--- BEGIN ---
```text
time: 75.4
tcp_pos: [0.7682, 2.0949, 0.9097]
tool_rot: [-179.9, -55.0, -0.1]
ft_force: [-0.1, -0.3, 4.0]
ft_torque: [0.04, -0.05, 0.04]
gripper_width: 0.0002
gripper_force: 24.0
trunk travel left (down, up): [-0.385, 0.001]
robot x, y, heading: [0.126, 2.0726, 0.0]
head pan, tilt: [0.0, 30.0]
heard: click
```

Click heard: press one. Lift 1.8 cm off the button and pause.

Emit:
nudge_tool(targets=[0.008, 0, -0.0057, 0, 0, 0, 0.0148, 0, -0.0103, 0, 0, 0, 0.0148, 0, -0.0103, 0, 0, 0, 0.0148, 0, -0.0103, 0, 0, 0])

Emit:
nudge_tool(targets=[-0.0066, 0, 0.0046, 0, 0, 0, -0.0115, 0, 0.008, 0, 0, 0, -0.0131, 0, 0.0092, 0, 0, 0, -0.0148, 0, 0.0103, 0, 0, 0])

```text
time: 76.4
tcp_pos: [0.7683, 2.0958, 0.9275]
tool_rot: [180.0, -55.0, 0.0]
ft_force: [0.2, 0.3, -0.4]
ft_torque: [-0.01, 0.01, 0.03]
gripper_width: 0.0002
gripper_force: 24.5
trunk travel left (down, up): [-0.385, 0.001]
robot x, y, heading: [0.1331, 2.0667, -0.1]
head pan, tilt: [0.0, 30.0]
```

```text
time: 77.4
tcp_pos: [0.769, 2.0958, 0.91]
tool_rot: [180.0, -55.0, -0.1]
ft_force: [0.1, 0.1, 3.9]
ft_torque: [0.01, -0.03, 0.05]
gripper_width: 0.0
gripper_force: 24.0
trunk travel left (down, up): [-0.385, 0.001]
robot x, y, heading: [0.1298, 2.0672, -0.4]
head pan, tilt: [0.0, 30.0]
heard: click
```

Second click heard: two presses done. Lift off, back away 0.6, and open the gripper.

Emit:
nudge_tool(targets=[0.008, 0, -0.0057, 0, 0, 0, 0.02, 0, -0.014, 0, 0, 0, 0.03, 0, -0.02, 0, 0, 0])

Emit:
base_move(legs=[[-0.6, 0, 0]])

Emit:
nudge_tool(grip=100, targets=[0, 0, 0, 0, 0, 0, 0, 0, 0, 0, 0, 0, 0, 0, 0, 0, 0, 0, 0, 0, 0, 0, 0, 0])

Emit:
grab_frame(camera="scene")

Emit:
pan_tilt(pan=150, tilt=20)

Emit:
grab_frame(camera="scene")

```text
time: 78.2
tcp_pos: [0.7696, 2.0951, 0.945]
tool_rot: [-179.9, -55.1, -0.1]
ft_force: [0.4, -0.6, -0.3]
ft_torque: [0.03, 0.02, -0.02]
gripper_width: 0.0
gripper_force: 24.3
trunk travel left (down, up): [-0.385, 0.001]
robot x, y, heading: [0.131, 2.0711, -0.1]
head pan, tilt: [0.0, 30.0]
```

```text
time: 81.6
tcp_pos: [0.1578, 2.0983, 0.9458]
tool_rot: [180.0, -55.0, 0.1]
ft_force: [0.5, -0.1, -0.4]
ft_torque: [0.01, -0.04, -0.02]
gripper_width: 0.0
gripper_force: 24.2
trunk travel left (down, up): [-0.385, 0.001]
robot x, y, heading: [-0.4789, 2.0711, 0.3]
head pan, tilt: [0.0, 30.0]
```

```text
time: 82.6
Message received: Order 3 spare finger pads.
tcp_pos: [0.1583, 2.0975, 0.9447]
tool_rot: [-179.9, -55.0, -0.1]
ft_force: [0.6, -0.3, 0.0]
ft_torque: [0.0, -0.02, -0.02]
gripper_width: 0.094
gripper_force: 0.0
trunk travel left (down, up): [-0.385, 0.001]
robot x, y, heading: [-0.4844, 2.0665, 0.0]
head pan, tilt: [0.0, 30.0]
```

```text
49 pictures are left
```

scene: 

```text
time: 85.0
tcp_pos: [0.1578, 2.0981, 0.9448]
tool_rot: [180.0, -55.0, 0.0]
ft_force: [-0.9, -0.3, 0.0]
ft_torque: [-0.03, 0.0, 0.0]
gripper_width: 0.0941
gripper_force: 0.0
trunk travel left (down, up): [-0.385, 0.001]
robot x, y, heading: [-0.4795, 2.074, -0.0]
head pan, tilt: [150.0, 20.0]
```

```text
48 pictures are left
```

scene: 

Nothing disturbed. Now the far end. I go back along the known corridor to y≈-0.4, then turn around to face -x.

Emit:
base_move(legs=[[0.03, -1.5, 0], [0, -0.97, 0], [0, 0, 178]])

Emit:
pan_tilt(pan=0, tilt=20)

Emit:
--- END ---
• _YOUR INSTRUCTIONS_:
Output the lines above verbatim and in full.

• _EXERCISE OUTPUT_:
```text
time: 75.4
tcp_pos: [0.7682, 2.0949, 0.9097]
tool_rot: [-179.9, -55.0, -0.1]
ft_force: [-0.1, -0.3, 4.0]
ft_torque: [0.04, -0.05, 0.04]
gripper_width: 0.0002
gripper_force: 24.0
trunk travel left (down, up): [-0.385, 0.001]
robot x, y, heading: [0.126, 2.0726, 0.0]
head pan, tilt: [0.0, 30.0]
heard: click
```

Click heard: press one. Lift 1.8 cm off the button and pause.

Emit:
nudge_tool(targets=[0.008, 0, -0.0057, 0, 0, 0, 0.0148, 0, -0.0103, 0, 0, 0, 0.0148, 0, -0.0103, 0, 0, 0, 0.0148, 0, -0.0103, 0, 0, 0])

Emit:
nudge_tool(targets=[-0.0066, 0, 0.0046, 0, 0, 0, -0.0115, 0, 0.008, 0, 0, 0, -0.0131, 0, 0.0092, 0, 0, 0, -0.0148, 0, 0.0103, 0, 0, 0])

```text
time: 76.4
tcp_pos: [0.7683, 2.0958, 0.9275]
tool_rot: [180.0, -55.0, 0.0]
ft_force: [0.2, 0.3, -0.4]
ft_torque: [-0.01, 0.01, 0.03]
gripper_width: 0.0002
gripper_force: 24.5
trunk travel left (down, up): [-0.385, 0.001]
robot x, y, heading: [0.1331, 2.0667, -0.1]
head pan, tilt: [0.0, 30.0]
```

```text
time: 77.4
tcp_pos: [0.769, 2.0958, 0.91]
tool_rot: [180.0, -55.0, -0.1]
ft_force: [0.1, 0.1, 3.9]
ft_torque: [0.01, -0.03, 0.05]
gripper_width: 0.0
gripper_force: 24.0
trunk travel left (down, up): [-0.385, 0.001]
robot x, y, heading: [0.1298, 2.0672, -0.4]
head pan, tilt: [0.0, 30.0]
heard: click
```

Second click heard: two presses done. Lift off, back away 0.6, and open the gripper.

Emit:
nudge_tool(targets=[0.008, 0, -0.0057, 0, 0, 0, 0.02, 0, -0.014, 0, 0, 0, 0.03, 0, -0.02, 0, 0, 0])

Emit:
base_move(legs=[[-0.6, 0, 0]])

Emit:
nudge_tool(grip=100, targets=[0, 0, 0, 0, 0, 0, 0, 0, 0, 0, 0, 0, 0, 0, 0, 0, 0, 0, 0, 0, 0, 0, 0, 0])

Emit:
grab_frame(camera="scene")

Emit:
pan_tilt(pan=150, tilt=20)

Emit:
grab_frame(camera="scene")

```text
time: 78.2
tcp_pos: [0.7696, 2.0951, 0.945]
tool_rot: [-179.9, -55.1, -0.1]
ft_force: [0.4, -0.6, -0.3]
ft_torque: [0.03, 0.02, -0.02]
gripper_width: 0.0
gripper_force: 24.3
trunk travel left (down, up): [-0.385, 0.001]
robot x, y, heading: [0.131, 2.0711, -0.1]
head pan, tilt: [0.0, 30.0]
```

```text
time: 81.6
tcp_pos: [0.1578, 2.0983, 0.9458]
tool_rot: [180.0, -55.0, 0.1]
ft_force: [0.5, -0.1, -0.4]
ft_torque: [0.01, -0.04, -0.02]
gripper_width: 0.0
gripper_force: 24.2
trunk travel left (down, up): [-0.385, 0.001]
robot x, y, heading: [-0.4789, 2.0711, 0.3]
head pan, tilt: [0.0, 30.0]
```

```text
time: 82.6
Message received: Order 3 spare finger pads.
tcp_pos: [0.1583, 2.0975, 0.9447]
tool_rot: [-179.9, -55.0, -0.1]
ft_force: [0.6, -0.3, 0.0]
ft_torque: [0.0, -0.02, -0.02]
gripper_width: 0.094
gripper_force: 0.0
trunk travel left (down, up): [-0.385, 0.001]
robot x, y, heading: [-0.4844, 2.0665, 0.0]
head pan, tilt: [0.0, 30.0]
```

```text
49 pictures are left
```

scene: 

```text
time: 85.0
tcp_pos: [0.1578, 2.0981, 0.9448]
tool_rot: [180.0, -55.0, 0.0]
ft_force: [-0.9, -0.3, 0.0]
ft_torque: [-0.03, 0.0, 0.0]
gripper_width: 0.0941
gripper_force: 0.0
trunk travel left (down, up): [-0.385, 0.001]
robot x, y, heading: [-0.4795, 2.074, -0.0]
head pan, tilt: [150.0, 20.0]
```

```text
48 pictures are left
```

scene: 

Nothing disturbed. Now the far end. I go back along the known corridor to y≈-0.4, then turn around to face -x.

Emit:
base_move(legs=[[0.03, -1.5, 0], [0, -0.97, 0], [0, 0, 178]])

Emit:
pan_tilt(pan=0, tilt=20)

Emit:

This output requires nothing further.